_Work to complete_: Set down the provided passage as it stands from "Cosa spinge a" to "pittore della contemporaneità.", and nothing more.

_Provided passage_:
Cosa spinge a parlare ancora oggi di Caravaggio? Perché il parallelismo tra lui e Pier Paolo Pasolini? Arte, poesia, musica, sono gli elementi da cui parte l’indagine di Vittorio Sgarbi in una interessante e profonda riflessione intorno a Caravaggio ed al suo mondo di immagini.
Caravaggio è contemporaneo perché le sue opere continuano a vivere con noi e perché è un vero cantore per immagini della realtà, ripresa in istantanee. La sua sensibilità nello scorgere i dettagli e le circostanze, nell’attimo stesso in cui si manifestano, fanno di Caravaggio il pittore della contemporaneità.
Milanese di nascita, Caravaggio ebbe fortuna solo quando si trasferì a Roma, dove si espresse in opere folgoranti, celebre “La vocazione di San Matteo” a San Luigi dei Francesi, ed iniziò a dipingere “ragazzi di vita”, quegli stessi “ragazzi di vita” che avevano attirato il poeta, scrittore e regista Pier Pasolini, barbaramente ucciso per mano del giovane sedicenne Pino Pelosi nei pressi dell’Idroscalo di Ostia.
Come Pasolini anche Caravaggio morì in circostanze misteriose a Porto Ercole. Uno dei gialli irrisolti della storia dell’arte. Da questa similitudine tra il pittore ed il poeta inizia il viaggio di Sgarbi attraverso la pittura di Caravaggio con un breve incipit in cui tuonano le parole di Alberto Moravia nel giorno del funerale dell’amico Pasolini. Una commemorazione quella di Moravia che voleva legittimare il poeta e l’omosessuale, non visto come un dannato. Caravaggio come Pasolini vive una doppia vita, quella dell’intelletto e quella degli istinti. Non si può capire Caravaggio senza una vita parallela come quella di Pasolini. Caravaggio viene riscoperto in un’epoca fortemente marcata dai valori della realtà, del popolo, della lotta di classe. A pieno titolo, può essere considerato un figlio del ‘900, non importa che egli abbia vissuto a cavallo tra ‘500 e ‘600, ciò che conta è che si sia sentita l’esigenza di attualizzarlo proprio perché un pittore capace di leggere ed interpretare un’epoca, quella del sottoproletariato urbano, lo stesso di Pasolini. Caravaggio visse appena 40 anni (1571-1610). In realtà non ci ha lasciato tantissime opere ma ciò che abbiamo ereditato è di valore ineguagliabile: la sua grandezza sta nell’aver rubato la realtà e saputo ritrarla come un’istantanea, anche nei particolari più violenti. Nessuno, prima di lui aveva manifestato sulla tela l’oggettività della realtà. Con lui la pittura del cielo, della religiosità accademica svaniscono e lasciano il posto alla terra, all’individuo, persino alla natura morta che con il suo ciclo di vita e caducità, acquista pari dignità dell’uomo, e perciò stesso merita di essere ritratta singolarmente.

_Collected data_:
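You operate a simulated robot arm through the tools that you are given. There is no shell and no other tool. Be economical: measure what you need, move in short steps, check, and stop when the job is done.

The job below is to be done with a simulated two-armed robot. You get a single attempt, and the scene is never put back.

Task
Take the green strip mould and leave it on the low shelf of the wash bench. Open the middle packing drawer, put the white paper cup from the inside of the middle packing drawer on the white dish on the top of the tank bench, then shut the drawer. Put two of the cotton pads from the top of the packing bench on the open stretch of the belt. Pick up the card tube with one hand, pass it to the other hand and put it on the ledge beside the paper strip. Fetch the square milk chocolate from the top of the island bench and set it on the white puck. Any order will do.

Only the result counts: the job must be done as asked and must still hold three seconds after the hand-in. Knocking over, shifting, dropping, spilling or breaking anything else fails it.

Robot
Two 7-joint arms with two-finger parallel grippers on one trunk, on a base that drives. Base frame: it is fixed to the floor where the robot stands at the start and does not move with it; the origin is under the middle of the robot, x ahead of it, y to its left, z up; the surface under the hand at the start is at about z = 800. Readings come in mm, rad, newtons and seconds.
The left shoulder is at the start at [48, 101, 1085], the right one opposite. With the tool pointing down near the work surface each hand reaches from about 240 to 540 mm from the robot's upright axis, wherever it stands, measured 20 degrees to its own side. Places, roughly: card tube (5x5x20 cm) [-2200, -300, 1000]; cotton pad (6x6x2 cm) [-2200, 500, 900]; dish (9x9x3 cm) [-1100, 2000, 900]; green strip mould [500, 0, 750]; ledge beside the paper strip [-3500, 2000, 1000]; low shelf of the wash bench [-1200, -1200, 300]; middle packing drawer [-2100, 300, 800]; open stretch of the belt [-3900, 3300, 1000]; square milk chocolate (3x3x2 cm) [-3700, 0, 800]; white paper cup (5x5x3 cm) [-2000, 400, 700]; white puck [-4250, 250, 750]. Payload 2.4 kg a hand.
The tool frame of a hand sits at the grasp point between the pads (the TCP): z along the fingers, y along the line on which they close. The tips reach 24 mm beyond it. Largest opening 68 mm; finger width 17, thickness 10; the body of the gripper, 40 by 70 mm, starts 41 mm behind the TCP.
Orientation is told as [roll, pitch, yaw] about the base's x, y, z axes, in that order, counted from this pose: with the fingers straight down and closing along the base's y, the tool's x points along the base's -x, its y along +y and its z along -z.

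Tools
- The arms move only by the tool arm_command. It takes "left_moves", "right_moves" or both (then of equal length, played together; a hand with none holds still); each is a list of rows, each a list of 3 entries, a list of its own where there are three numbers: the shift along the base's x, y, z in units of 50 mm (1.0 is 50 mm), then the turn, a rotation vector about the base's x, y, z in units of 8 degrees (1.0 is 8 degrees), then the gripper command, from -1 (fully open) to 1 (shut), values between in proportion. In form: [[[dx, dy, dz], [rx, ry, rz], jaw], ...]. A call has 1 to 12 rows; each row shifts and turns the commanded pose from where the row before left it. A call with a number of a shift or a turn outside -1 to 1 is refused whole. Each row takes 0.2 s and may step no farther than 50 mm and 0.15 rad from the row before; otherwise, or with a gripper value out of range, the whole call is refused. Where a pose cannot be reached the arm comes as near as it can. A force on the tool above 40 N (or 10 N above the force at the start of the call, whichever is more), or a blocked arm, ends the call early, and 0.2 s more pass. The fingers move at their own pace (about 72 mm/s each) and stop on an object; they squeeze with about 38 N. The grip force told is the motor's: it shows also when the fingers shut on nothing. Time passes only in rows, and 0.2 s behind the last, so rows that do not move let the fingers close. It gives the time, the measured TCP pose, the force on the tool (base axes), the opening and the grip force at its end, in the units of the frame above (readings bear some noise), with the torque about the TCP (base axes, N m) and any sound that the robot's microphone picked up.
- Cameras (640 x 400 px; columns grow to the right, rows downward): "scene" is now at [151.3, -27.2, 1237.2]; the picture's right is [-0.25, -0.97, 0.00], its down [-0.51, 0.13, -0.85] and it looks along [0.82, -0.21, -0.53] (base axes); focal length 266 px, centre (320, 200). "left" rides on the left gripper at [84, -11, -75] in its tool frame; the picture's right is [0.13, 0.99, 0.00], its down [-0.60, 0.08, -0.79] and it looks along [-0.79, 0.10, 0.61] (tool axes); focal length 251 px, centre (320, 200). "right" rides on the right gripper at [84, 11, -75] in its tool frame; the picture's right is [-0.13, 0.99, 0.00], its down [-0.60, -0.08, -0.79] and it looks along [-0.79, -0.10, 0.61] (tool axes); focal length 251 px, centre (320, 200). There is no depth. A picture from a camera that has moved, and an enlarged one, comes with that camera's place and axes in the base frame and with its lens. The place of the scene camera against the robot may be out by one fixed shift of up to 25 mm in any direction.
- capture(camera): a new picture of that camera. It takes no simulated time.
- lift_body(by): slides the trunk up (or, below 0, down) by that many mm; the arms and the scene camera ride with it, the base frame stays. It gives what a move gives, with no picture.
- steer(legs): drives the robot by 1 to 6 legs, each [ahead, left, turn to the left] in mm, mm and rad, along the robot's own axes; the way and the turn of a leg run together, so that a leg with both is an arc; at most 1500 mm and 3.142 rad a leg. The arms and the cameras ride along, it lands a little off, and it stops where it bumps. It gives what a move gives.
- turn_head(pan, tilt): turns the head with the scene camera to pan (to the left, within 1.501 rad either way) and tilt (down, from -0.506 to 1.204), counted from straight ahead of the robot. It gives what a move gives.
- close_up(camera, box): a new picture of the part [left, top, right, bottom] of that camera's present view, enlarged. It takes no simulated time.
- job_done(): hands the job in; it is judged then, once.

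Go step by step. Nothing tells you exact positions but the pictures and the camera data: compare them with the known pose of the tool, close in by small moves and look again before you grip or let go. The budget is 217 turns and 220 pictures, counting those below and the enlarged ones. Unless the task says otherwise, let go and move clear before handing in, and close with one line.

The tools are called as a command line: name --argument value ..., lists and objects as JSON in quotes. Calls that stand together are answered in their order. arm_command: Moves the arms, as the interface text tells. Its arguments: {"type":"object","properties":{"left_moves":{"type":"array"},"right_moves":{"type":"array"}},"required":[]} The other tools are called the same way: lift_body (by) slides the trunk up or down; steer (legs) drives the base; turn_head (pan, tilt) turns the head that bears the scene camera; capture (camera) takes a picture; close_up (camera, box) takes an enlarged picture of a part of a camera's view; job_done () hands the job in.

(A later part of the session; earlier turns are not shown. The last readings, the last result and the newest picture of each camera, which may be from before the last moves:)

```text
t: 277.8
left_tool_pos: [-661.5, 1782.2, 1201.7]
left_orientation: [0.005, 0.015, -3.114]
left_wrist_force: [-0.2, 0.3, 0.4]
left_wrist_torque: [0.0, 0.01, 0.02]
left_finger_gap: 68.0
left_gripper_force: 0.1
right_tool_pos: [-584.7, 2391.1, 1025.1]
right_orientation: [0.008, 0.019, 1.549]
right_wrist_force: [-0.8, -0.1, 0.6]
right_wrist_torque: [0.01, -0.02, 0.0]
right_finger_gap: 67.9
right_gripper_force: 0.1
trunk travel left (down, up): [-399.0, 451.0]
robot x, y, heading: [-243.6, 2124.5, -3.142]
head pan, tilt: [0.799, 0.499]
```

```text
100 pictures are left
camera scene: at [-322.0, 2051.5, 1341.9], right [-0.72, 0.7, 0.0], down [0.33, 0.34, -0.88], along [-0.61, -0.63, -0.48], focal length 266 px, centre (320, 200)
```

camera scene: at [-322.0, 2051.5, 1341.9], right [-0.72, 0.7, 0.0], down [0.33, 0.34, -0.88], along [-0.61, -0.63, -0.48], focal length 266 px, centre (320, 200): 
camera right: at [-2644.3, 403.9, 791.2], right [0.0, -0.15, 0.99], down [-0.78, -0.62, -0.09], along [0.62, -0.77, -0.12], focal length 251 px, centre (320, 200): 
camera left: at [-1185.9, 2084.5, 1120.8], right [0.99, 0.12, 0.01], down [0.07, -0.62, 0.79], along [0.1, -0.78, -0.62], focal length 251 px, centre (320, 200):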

_Completed task_:
Cosa spinge a parlare ancora oggi di Caravaggio? Perché il parallelismo tra lui e Pier Paolo Pasolini? Arte, poesia, musica, sono gli elementi da cui parte l’indagine di Vittorio Sgarbi in una interessante e profonda riflessione intorno a Caravaggio ed al suo mondo di immagini.
Caravaggio è contemporaneo perché le sue opere continuano a vivere con noi e perché è un vero cantore per immagini della realtà, ripresa in istantanee. La sua sensibilità nello scorgere i dettagli e le circostanze, nell’attimo stesso in cui si manifestano, fanno di Caravaggio il pittore della contemporaneità.